┌─ Record list

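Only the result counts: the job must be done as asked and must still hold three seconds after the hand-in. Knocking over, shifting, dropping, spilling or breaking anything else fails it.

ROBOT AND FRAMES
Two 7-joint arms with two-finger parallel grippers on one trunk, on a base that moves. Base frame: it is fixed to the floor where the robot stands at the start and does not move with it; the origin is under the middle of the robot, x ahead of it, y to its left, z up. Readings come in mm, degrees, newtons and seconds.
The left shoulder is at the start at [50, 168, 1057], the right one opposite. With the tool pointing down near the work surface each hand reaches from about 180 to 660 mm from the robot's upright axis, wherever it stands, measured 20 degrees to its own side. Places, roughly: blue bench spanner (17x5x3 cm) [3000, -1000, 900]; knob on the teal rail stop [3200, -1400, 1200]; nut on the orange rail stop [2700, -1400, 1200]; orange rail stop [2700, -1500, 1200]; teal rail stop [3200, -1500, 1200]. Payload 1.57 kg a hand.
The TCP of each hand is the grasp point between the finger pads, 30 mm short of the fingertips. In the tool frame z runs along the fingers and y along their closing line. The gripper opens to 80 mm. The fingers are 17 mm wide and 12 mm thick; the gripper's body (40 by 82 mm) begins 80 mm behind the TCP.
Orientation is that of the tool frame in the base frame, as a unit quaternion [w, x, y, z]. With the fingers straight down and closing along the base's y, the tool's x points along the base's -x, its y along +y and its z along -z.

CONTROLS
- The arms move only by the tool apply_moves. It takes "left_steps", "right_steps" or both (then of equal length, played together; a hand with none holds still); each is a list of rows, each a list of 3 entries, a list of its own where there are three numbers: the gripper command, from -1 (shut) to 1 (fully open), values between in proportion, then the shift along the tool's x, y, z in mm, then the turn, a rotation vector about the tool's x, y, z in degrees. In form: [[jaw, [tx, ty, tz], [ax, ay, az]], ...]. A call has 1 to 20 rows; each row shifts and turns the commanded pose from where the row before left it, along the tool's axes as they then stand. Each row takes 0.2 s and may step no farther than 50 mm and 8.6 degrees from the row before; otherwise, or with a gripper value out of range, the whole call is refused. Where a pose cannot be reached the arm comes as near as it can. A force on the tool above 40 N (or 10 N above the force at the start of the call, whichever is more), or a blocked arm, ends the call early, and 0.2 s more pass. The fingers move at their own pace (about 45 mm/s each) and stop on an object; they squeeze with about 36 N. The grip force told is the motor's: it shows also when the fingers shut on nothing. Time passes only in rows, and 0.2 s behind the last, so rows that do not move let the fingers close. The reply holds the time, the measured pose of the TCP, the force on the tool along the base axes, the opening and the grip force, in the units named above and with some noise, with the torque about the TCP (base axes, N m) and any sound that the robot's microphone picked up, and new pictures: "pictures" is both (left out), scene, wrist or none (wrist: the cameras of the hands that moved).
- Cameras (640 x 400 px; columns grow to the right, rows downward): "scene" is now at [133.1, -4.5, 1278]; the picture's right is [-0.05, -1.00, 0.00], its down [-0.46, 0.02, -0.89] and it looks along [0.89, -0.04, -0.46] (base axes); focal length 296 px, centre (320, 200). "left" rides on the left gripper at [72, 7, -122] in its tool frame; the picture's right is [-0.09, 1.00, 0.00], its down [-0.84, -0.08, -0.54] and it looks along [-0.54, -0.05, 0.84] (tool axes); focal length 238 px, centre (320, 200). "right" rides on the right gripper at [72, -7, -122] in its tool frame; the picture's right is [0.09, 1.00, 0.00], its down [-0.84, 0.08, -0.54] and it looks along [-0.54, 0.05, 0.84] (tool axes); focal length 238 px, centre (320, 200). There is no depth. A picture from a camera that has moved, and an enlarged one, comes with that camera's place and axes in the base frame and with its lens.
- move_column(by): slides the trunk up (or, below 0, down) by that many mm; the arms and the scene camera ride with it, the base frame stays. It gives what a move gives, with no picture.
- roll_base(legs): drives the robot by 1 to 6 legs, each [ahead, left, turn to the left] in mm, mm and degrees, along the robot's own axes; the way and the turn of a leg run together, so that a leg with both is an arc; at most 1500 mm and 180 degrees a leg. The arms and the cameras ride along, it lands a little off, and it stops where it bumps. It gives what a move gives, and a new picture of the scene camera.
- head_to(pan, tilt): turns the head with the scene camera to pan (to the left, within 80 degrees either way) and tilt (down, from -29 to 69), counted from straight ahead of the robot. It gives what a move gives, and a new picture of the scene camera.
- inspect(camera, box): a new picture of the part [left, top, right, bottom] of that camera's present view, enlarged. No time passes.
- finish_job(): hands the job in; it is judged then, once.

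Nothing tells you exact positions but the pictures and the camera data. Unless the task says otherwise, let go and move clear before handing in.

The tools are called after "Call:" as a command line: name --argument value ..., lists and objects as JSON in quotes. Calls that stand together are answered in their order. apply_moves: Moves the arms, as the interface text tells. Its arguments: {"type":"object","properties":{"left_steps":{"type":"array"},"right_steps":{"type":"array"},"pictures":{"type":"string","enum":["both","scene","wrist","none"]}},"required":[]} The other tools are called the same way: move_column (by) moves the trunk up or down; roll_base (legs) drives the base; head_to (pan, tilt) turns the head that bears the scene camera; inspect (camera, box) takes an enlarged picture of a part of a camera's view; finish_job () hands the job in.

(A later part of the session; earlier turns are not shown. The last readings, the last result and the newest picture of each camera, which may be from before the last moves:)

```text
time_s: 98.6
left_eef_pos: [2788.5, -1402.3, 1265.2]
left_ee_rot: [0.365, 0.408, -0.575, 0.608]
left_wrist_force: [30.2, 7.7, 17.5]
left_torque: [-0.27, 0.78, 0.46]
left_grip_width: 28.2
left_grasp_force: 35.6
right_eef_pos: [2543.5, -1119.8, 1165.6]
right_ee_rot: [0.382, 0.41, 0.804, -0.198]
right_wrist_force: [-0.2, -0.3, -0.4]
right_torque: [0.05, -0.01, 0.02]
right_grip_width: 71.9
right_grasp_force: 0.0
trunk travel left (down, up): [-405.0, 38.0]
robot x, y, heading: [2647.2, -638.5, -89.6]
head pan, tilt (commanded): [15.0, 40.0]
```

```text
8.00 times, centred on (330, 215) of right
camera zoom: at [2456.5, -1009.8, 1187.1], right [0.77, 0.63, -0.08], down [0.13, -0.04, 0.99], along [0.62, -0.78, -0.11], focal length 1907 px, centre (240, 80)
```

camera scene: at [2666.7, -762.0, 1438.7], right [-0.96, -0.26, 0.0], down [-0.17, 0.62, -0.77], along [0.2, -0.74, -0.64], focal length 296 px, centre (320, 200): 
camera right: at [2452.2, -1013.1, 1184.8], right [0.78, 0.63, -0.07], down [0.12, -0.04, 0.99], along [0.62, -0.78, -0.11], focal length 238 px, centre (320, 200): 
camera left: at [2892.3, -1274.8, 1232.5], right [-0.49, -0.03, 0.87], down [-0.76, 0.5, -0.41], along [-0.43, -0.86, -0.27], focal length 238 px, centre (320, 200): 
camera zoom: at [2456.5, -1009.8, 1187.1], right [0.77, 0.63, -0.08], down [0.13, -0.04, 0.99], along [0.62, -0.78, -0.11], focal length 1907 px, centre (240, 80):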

└─
┌─ Record list

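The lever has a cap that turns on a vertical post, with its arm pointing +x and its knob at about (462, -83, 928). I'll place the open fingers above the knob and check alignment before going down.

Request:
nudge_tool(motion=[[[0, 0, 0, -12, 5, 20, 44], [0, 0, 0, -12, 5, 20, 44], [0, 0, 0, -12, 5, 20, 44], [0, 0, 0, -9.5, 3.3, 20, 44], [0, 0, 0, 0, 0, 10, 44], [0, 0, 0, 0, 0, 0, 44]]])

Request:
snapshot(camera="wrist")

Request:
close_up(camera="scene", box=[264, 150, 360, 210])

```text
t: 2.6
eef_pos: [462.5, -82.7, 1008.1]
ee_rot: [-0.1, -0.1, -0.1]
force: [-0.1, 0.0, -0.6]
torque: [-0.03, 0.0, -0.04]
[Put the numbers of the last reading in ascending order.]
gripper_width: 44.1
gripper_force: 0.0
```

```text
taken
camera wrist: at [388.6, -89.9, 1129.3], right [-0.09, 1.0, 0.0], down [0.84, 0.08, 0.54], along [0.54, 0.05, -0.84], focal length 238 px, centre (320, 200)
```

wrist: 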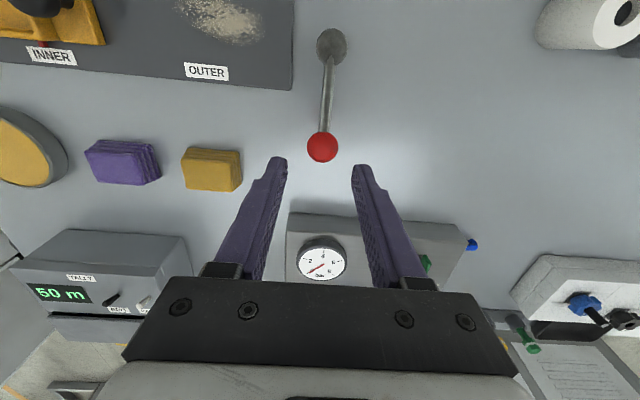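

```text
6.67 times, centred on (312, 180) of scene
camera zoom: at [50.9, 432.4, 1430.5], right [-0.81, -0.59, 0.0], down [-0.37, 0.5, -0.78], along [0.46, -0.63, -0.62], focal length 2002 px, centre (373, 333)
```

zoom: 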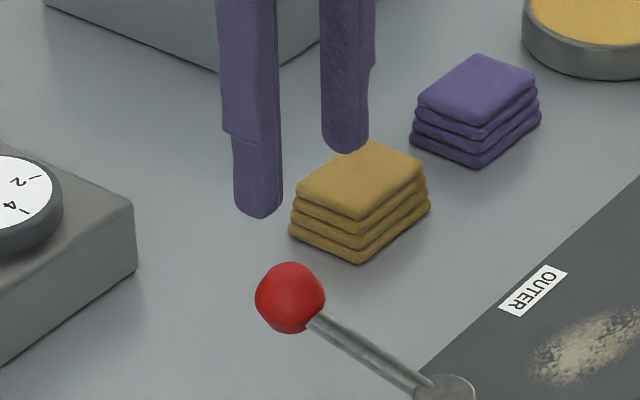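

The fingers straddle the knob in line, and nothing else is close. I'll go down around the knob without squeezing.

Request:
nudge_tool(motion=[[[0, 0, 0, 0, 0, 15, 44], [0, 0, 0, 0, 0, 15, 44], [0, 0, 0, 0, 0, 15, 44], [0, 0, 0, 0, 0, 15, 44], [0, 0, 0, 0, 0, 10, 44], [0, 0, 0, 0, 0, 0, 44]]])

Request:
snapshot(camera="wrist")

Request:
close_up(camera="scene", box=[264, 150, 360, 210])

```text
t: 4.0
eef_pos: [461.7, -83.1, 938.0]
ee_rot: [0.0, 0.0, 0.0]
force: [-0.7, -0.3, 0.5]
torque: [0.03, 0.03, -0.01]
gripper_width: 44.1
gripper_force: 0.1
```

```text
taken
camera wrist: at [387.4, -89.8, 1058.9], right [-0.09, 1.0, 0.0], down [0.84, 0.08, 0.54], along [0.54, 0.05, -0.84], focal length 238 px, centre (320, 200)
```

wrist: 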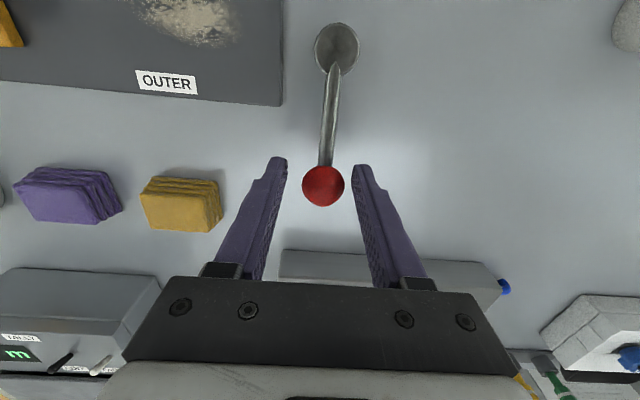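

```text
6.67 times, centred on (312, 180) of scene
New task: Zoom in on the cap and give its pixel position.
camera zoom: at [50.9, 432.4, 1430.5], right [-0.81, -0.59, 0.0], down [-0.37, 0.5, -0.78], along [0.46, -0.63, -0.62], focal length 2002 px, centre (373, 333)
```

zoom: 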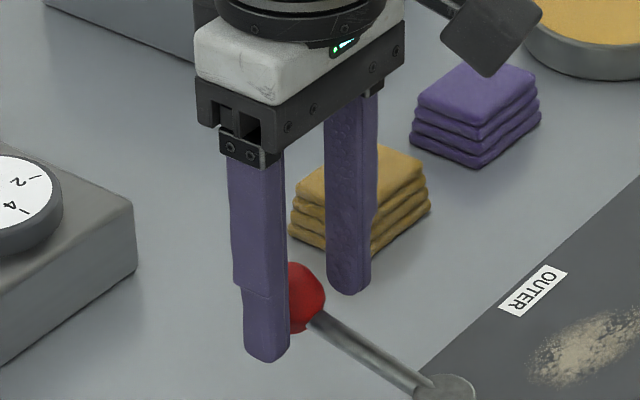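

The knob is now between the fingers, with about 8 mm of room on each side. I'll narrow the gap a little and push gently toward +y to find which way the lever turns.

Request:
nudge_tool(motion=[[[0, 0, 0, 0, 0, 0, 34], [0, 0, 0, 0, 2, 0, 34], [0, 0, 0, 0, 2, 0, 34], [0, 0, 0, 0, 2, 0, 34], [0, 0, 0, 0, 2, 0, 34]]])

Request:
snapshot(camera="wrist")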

└─

▸ **Set task**
Pull out the sentences of the text that run from "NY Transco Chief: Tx" through "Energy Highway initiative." and give them unchanged.

┌─ Text

NY Transco Chief: Tx Buildout ‘A Marathon, not a Sprint’
Speaking at IPPNY’s fall conference, New York Transco President Stuart Nachmias said the state's ambitious transmission development plan will not be implemented quickly.

SARATOGA SPRINGS, N.Y. — Stuart Nachmias, president of New York Transco, said that New York’s plan to build as much as 1,000 miles of new transmission to accommodate renewables and meet its emission targets will be “a marathon, not a sprint.”

NY Transco, a joint venture of Consolidated Edison, Avangrid, National Grid and Central Hudson Gas & Electric, was formed to propose new transmission projects in response to FERC Order 1000 and Gov. Andrew Cuomo’s New York Energy Highway initiative.

New York Transco
Nachmias © RTO Insider

Speaking at the Independent Power Producers of New York’s fall conference, Nachmias noted that the Transmission Owner Transmission Solutions (TOTS) projects, completed in June to counter the potential loss of the Indian Point nuclear plant, were the first major projects built in the state since the 1980s.

NYISO is currently conducting a viability and sufficiency report on proposals submitted in response to the state Public Service Commission’s AC Transmission Upgrade proceeding. Those projects — the Edic-New Scotland and Knickerbocker-Pleasant Valley 345-kV lines — were slowed because they got caught in the transition to rules under FERC Order 1000, said Nachmias, also a vice president of energy policy and regulatory affairs for Consolidated Edison of New York.

└─

▸ **Response to the task**
NY Transco Chief: Tx Buildout ‘A Marathon, not a Sprint’
Speaking at IPPNY’s fall conference, New York Transco President Stuart Nachmias said the state's ambitious transmission development plan will not be implemented quickly.

SARATOGA SPRINGS, N.Y. — Stuart Nachmias, president of New York Transco, said that New York’s plan to build as much as 1,000 miles of new transmission to accommodate renewables and meet its emission targets will be “a marathon, not a sprint.”

NY Transco, a joint venture of Consolidated Edison, Avangrid, National Grid and Central Hudson Gas & Electric, was formed to propose new transmission projects in response to FERC Order 1000 and Gov. Andrew Cuomo’s New York Energy Highway initiative.